Last year saw a flood of new books on World War 1. When I saw a new one in a bookshop or library, I would pick it up and look up how much space it gave to the issue of opposition to the war. This was particularly so if it was presented as a general history of the war, or of Britian’s part in it.

The new books are still coming, but I have largely given up on this practice. I became rather demoralised with books that failed to mention the anti-war movement, or confined themselves to a single paragraph on conscientious objectors or – worse still – claimed that almost everyone in Britain supported the war.

Over the last year and a half, I’ve been writing, speaking and teaching about the peace activists of World War 1. Everywhere, I am met with surprise about the level of opposition. Here are some much-overlooked facts.

1. There were peace demonstrations throughout the war. Around 15-20,000 people demonstrated against the war in Trafalgar Square on 2 August 1914. About 5,000 protested in Glasgow at the same time, with thousands of others around the UK. The Women’s Peace Crusade organised protests around Britain from 1916-18.

2. The Tribunal, newsletter of the leading anti-war group, the No-Conscription Fellowship (NCF), had 100,000 readers in 1916, despite being a semi-underground publication.
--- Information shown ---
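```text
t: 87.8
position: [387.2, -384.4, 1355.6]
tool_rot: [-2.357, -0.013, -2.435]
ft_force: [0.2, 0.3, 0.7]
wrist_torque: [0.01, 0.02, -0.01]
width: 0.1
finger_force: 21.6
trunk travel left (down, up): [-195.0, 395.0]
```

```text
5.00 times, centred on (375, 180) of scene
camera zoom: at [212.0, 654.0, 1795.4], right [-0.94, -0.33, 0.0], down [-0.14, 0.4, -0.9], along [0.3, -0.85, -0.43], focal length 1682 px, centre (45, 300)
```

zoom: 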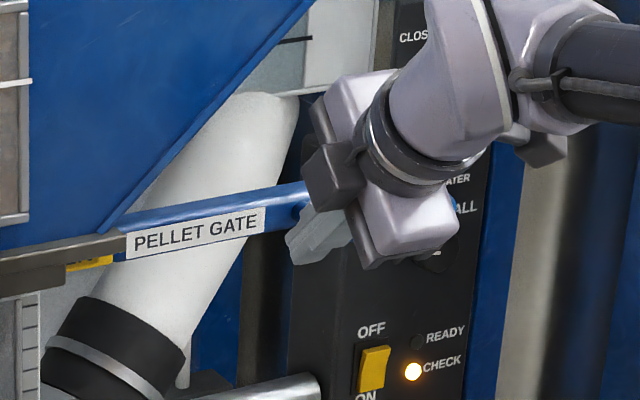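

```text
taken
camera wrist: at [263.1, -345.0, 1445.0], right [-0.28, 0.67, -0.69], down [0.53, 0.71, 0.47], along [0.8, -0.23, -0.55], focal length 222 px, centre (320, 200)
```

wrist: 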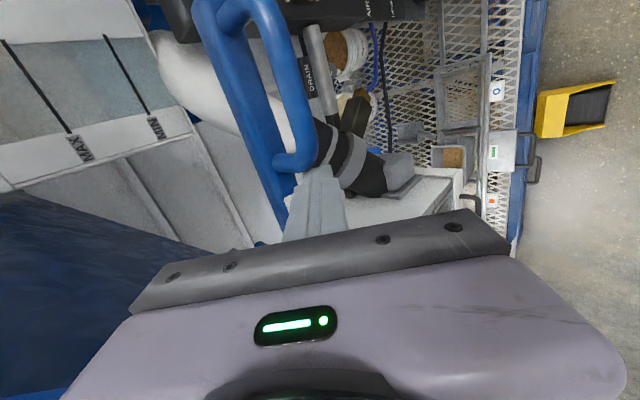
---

3. On 9th July 1915, a Captain Townroe wrote from the West Lancashire Territorial Force to Horatio Kitchener, Secretary of State for War. He reported that: “Over a hundred organisations in West Lancashire had distributed ‘Stop the War’ literature in the last six weeks”.

4. Women from around Europe and North America gathered in the Hague in April 1915 for an international peace congress. The UK government prevented most British delegates from sailing, but three of them managed to make it.

5. In early 1917, around 200,000 people in the UK signed a petition calling for a negotiated peace (Germany had offered peace talks and the UK government had declined).

6. In January 1917, a pacifist called Albert Taylor won nearly a quarter of the vote in the Rossendale by-election, standing on an anti-war ticket.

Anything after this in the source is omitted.